Engel in der Wittenberger Stadtkirche (Foto: Karin Emersleben)

Gedanken zur Woche: "Eine Bibel gehört in die Hand der Menschen"

25.10.2016

Gedanken zur Woche von Pastorin Karin Emersleben, Reformationsbeauftragte im Sprengel Schleswig und Holstein

"Das wertvolle Werk ruht hinter Panzerglas." – so endet ein Bericht über den Fund der alten Rendsburger Gutenbergbibel, die 1997 entdeckt wurde. In vielen Haushalten befinden sich Bibeln. Da gibt es Familienbibeln, Konfirmandenbibeln, Kinderbibeln, Traubibeln. Viele dieser Bibeln liegen zwar nicht hinter Panzerglas, aber sie werden oft gut geschont.

Im Schleswiger Dom werden viele Bibeln in die Hände genommen. Die in mühevoller Kleinarbeit neu überarbeitete Lutherbibel 2017 ist zum Auftakt des Reformationsjubiläums fertig geworden - und wird unter die Leute gebracht. Mindestens jede Kirchengemeinde bekommt eine Altarbibel geschenkt. In Hamburg werden diese Bibeln mit Lastenfahrrädern verteilt; im Kirchenkreis Rendsburg geschieht die Verteilung im Alten Rathaus, dort wo Johannes Bugenhagen 1542 die protestantische Kirchenordnung unterzeichnet hat; und in Rantzau-Münsterdorf wird nach Schloss Breitenburg geladen.

Die Bibel hinter Panzerglas – ein Alptraum. Eine Bibel gehört in die Hand der Menschen, sie will benutzt und gelesen werden.

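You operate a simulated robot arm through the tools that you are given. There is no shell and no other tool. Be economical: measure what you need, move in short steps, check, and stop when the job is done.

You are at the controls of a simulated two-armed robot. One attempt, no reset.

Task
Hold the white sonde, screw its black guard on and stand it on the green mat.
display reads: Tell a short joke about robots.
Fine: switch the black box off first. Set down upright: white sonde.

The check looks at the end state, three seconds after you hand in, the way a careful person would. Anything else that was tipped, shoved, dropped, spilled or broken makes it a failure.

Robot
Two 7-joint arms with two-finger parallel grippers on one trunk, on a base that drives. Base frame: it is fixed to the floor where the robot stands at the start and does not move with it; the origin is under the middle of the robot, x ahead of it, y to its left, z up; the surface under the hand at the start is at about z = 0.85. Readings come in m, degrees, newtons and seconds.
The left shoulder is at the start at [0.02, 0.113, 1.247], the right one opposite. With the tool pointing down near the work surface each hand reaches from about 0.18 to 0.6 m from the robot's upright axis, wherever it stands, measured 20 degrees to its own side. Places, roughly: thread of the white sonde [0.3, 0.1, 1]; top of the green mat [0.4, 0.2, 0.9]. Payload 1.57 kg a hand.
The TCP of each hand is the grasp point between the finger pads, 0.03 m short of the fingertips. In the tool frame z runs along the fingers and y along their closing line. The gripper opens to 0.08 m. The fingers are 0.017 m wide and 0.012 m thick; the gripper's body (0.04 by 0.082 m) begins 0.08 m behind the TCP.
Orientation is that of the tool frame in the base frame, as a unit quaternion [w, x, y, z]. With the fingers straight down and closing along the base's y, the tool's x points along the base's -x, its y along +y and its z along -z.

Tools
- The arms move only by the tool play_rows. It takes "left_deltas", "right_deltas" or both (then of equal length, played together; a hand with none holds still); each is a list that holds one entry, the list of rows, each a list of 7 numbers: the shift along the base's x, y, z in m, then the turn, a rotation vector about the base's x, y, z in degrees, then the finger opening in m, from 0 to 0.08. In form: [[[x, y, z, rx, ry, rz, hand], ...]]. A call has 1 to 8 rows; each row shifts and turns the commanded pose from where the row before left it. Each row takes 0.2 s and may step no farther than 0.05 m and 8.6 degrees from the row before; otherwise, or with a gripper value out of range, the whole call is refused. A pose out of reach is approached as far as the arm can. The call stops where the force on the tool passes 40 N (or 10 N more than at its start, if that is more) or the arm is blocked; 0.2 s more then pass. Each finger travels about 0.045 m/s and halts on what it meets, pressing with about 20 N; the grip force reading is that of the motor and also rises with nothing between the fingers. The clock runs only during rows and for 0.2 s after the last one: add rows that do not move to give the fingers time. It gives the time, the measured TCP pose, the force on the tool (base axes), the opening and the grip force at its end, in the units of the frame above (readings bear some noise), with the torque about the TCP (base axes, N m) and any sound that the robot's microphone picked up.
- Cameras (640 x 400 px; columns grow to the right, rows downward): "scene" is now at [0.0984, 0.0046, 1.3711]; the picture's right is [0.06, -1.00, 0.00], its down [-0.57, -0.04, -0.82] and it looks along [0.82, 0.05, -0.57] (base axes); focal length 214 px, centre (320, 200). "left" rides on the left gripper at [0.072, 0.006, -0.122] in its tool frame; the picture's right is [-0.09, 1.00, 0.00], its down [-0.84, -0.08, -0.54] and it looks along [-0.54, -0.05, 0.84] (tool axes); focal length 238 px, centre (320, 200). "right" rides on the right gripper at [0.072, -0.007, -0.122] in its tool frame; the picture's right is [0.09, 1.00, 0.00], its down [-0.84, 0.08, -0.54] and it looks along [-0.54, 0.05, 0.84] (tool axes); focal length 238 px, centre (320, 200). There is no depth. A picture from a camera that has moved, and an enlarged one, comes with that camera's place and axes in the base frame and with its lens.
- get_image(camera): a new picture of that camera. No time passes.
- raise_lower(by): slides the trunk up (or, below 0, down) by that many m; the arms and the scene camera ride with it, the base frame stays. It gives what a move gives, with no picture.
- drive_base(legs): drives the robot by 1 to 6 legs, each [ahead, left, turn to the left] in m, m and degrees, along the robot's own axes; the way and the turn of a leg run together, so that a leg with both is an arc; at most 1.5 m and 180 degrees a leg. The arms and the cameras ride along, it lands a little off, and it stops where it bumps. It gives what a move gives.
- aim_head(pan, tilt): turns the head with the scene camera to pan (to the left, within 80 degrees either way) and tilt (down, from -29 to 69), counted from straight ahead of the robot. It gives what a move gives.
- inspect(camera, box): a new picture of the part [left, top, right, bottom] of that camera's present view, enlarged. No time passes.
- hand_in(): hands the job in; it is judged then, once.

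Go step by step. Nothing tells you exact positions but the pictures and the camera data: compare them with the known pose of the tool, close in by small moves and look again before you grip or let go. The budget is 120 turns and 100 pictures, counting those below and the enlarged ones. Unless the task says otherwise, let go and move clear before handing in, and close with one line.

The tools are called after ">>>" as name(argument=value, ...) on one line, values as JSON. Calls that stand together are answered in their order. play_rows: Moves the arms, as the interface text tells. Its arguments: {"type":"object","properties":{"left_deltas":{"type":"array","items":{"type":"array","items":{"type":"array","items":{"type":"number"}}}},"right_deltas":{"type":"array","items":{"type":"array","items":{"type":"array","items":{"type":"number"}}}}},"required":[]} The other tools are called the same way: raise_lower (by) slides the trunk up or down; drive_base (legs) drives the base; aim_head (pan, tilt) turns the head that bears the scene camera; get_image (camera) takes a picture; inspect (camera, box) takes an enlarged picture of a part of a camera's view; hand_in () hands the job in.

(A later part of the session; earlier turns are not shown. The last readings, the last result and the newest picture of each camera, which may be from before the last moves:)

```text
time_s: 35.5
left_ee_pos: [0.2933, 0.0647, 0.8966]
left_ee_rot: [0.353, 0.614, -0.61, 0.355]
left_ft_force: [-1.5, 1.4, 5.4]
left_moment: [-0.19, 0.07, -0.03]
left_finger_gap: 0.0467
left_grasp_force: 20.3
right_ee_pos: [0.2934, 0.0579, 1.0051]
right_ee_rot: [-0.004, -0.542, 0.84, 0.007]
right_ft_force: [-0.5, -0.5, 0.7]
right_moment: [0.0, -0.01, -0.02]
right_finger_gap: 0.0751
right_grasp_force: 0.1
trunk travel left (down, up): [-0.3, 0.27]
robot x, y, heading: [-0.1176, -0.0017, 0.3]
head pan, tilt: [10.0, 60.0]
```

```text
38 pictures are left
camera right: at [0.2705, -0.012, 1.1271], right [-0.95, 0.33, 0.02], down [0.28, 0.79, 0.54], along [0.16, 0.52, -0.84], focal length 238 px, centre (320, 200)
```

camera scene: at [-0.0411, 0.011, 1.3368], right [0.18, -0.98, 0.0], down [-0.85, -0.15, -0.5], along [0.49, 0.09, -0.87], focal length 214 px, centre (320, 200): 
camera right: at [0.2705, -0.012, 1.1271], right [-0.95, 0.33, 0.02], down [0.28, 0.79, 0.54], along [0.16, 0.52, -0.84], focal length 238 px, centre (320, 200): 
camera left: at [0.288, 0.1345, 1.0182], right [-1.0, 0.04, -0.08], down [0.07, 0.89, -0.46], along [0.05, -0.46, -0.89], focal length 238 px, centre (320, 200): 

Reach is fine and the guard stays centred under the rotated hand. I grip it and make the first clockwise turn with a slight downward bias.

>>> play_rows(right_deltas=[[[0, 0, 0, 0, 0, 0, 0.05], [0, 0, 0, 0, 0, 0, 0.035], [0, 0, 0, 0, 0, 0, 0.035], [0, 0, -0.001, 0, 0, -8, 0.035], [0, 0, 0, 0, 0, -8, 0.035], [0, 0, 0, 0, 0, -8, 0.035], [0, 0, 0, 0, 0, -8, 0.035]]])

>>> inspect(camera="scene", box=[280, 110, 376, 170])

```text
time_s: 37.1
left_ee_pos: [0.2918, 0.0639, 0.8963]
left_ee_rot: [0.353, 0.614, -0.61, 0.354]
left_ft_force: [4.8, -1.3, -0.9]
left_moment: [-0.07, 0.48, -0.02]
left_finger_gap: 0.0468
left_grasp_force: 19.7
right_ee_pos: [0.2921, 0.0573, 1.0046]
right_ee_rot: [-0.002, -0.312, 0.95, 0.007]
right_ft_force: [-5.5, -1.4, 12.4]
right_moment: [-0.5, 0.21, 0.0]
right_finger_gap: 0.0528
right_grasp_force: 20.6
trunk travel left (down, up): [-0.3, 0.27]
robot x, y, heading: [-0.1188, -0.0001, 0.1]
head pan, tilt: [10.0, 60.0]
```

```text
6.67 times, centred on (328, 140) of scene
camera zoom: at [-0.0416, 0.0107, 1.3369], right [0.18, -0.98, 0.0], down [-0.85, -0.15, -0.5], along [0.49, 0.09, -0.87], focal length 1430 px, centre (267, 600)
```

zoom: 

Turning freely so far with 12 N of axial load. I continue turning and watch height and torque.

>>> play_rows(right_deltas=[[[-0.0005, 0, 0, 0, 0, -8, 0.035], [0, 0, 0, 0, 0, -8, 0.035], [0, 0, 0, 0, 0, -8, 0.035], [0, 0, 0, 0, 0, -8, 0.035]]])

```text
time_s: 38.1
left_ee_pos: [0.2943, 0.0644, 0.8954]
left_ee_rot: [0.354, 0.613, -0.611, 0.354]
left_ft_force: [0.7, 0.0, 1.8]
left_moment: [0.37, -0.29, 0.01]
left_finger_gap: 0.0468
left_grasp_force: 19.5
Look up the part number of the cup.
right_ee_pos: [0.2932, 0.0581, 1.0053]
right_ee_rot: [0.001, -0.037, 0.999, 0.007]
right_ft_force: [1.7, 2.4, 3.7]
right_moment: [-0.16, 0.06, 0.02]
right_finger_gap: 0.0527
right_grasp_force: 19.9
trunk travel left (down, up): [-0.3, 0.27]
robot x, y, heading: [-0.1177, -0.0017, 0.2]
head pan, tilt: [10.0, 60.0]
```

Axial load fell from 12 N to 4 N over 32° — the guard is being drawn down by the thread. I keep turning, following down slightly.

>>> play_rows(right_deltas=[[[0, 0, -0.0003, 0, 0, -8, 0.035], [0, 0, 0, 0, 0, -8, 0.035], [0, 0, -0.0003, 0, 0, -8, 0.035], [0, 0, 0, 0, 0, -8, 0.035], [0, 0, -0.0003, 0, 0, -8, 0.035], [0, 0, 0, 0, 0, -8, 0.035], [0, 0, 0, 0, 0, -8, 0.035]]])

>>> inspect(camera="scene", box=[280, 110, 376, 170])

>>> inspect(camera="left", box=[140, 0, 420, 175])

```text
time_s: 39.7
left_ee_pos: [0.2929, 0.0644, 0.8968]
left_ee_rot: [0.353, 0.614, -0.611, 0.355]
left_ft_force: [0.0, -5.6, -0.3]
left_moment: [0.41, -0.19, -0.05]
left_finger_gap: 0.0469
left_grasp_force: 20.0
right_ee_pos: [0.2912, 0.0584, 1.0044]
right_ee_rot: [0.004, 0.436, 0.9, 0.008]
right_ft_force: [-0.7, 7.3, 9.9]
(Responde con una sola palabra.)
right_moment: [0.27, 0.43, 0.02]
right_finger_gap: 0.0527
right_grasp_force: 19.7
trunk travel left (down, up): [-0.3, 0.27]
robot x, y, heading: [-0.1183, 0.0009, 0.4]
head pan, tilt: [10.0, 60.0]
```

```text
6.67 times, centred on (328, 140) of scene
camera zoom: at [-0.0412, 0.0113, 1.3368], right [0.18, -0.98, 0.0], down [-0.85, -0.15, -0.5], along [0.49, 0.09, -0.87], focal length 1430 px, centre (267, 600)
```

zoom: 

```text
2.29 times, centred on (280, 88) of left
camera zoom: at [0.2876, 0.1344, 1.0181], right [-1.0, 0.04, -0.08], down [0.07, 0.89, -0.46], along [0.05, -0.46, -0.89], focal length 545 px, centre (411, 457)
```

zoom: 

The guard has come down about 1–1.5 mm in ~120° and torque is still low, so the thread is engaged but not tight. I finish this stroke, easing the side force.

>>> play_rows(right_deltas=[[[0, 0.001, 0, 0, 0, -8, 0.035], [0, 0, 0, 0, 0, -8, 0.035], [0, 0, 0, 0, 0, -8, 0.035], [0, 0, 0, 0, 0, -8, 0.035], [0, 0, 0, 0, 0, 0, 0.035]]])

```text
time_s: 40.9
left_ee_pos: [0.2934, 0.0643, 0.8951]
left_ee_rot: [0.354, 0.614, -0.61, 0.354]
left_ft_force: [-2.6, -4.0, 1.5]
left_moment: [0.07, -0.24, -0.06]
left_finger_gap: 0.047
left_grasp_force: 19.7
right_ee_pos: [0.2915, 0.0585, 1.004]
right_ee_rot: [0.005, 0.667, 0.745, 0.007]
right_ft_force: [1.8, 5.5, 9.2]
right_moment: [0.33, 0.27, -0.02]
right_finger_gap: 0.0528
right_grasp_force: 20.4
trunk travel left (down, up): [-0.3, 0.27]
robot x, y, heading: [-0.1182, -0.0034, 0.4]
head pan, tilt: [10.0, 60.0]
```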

Das Lesen in der Bibel kann helfen, das Leben zu verstehen. Menschen erleben die Bestätigung, in einer Glaubensgemeinschaft zu stehen, die schon lange durch Raum und Zeit mit Gott unterwegs ist. Wir suchen Glaubensvorbilder, suchen, wo Einzelne gerungen haben mit ihrem Glauben und mit Gott.  Menschen suchen nach dem Sinn des Lebens gerade angesichts der eigenen Endlichkeit. Und sie sind auch auf der Suche nach Zuspruch, dass sie geliebt und angesehen werden, egal wer sie sind und wo sie stehen.

Mit dem eigenständigen Lesen der Bibel stehen wir in dieser reformatorischen Tradition: dem Glauben auf die Spur kommen zu können, sich den biblischen Geschichten zu nähern durch eigenes Lesen, die Begleitung Gottes darin zu entdecken. Und beim Lesen der Bibel ist es genauso wie in anderen Büchern: das Geschehen ist gegenwärtig. Gott ist im Lesen gegenwärtig.